2224 Mission Street (Mission District)
San Francisco, CA 94110
Tel. 415.355.1500
commonwealthsf.com
Chef Jason Fox
"A progressive American restaurant in San Francisco's Mission district." This is how Commonwealth describes themselves on their website. Jason Fox, who used to be the Chef at Bar Tartine, is now the Executive Chef of Commonwealth. Having eaten at Bar Tartine the year before and enjoying a good meal, we had heard great things about Commonwealth. Commonwealth strives to be a restaurant that has finer dining at reasonable prices, which is something that we love.
seaweed flecked house made potato chips (complimentary)
The chips texturally were similar to Lay's but had a flavor that would most likely to be found in Japan Lay's and not in America. The seaweed flavor wasn't an "in your face" seaweed flavor, but more of a light dusting of seaweed.
malt vinegar foam
The chips were meant to be eaten with the malt vinegar foam, which added a nice acidity. This tasted like a salt and vinegar chip...correction..a seaweed and vinegar chip.
shishito peppers, goat cheese and rose petals (6)
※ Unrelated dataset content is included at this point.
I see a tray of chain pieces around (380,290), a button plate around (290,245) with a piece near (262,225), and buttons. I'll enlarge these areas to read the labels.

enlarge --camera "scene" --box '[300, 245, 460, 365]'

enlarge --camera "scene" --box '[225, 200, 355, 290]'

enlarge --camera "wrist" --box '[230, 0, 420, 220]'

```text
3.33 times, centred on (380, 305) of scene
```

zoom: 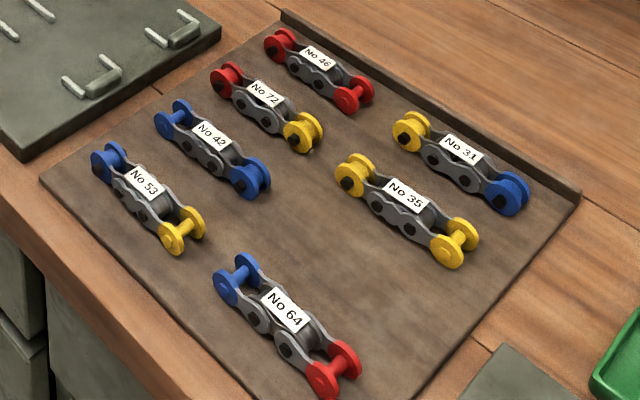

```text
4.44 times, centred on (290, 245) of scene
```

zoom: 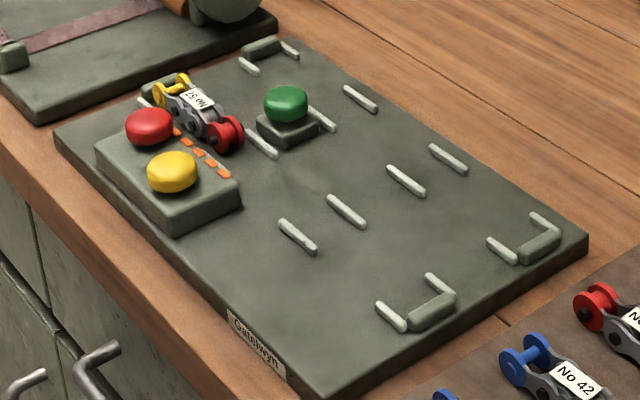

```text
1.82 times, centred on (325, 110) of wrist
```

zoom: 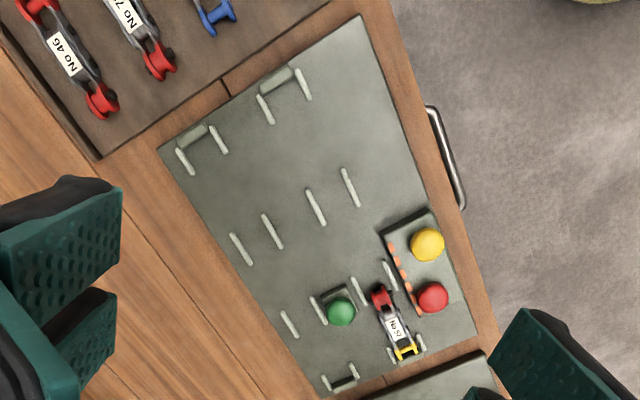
The peppers were nicely blistered. The addition of the goat cheese went really well with the peppers to help lessen the heat from these peppers. Luckily, we didn't have any that were over the top spicy. The rose petals visually were a beautiful addition to the dish and lent a slight floral scent to the dish.
garden tomatoes and basil, black olive crumble, smoked bread, idiazabal cheese (13)
This is what I consider a fancy version of a caprese salad. The dish was beautifully plated on a piece of slate. Every component of this dish worked well together.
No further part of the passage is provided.